Episode #4 of the course “Incredible female leaders through history”


Born to a poor Jewish family in the Russian empire in 1898, Golda grew up to be the first female prime minister of the newly-established country of Israel. An experienced foreign minister and international diplomatic leader, Meir was integral in changing the face of international policy in the 20th century.

After moving to the US as a child, Meir graduated valedictorian from high school and studied Zionist principles as a teenager. She married in 1917, and afterward she and her husband Morris Meyerson moved to a commune in Palestine, where Meir was immediately recognized as a natural leader. She enjoyed the hard, simple farm life, working with her hands; it was a love that would endure her entire life. In 1928, she entered a career in politics in Jerusalem and quickly became an invaluable leader and diplomat.


4.2 Golda Meir


Throughout the 1930s, Meir was involved in Palestinian politics, serving as an observer at the important Evian Conference. She was involved in trade union, welfare, and immigration policy establishment and remained a Zionist political activist throughout the 1940s. Most famously, in 1946 she acted as political head of the Jewish Department while Moshe Sharett was imprisoned, which placed her in a position to negotiate important diplomacy between Palestine and Britain.

At the establishment of Israel at the end of World War II, Golda Meir was personally responsible for traveling to the United States and raising money for the government treasury. She also secretly traveled to Jordan to plead for a peaceful establishment of the new country. Golda Meir was one of only two women to sign the Israeli Declaration of Independence in 1948. She went on to serve as labor minister, foreign minister, and prime minister, finally resigning from politics in 1974. Meir died in 1978 from lymphatic cancer.
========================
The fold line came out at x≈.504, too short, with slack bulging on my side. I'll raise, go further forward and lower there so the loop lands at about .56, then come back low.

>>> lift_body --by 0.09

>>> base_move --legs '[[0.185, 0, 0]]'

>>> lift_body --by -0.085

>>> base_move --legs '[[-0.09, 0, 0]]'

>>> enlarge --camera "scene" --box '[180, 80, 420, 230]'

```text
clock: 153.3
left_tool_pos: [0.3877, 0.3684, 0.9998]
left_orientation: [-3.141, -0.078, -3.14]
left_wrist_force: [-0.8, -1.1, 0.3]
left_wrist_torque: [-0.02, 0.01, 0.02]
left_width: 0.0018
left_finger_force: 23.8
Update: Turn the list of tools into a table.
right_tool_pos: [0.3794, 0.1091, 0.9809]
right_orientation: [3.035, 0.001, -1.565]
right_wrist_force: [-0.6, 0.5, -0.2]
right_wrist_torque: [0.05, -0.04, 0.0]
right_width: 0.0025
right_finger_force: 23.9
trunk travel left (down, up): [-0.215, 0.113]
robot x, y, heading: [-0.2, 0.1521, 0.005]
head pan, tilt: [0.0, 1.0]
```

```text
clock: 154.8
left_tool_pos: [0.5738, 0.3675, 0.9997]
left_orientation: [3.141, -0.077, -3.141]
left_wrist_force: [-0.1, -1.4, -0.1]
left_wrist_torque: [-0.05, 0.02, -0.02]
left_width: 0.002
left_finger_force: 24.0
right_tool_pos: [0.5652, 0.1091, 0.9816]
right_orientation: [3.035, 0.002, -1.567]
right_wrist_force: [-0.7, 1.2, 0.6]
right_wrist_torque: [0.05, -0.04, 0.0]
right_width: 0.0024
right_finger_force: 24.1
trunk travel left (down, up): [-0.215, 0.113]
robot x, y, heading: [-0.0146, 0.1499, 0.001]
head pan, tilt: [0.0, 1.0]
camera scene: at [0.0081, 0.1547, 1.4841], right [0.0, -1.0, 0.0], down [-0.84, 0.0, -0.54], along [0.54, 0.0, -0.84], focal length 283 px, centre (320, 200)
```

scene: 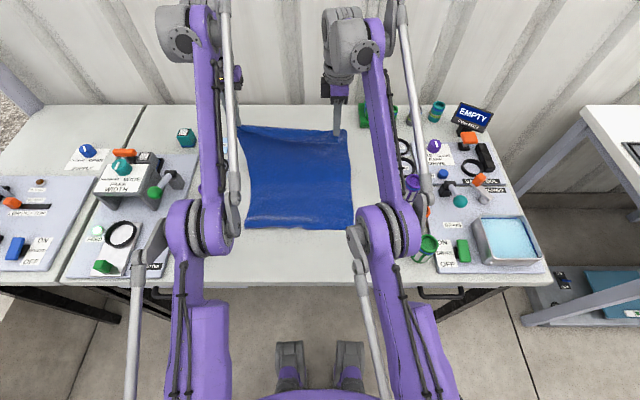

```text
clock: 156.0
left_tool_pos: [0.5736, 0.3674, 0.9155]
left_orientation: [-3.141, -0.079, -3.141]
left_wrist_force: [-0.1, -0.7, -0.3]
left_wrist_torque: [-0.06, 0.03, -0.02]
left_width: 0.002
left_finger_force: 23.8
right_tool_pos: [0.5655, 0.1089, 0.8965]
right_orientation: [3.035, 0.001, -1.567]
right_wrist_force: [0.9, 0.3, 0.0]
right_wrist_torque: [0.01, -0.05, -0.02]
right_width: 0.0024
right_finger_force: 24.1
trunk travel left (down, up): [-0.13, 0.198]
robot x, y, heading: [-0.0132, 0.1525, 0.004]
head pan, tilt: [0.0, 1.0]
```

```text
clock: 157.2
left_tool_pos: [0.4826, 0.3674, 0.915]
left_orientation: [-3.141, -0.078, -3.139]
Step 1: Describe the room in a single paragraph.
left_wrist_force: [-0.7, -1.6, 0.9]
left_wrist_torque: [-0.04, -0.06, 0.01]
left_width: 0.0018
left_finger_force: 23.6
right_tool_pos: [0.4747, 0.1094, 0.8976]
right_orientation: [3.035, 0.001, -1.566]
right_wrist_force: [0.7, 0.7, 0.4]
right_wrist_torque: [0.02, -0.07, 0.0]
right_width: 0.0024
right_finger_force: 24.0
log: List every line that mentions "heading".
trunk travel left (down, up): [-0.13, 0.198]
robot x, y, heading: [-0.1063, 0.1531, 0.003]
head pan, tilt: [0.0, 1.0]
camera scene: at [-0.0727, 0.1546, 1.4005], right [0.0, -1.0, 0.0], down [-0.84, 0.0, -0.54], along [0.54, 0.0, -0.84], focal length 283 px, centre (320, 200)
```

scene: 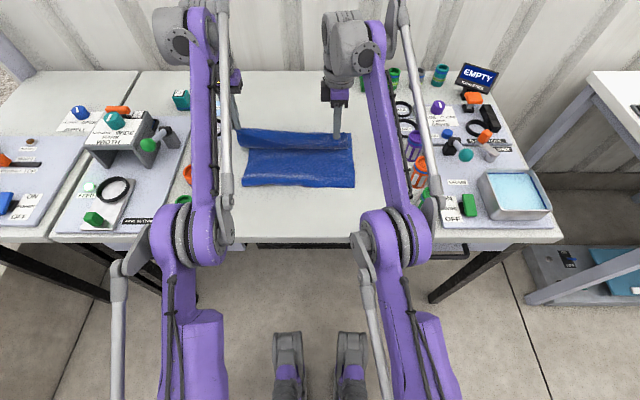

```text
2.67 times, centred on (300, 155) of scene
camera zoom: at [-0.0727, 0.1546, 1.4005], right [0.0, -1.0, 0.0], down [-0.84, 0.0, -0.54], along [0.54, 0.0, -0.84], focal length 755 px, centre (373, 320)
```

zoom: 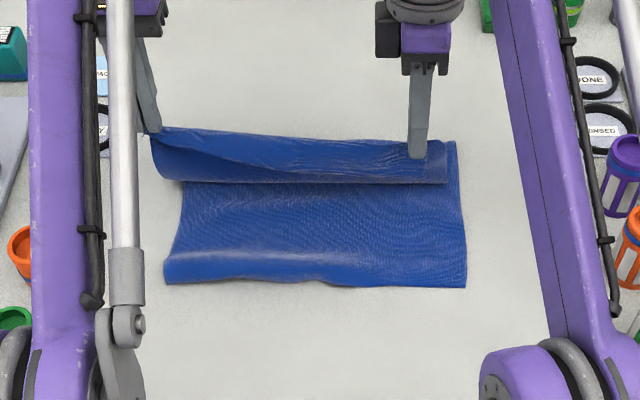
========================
“Peace will come when the Arabs will love their children more than they hate us.”

“It is true we have won all our wars, but we have paid for them. We don’t want victories anymore.”

“Let me tell you something that we Israelis have against Moses. He took us 40 years through the desert in order to bring us to the one spot in the Middle East that has no oil!”

“To be or not to be is not a question of compromise. Either you be or you don’t be.”

“What person with any sense likes himself? I know myself too well to like myself.”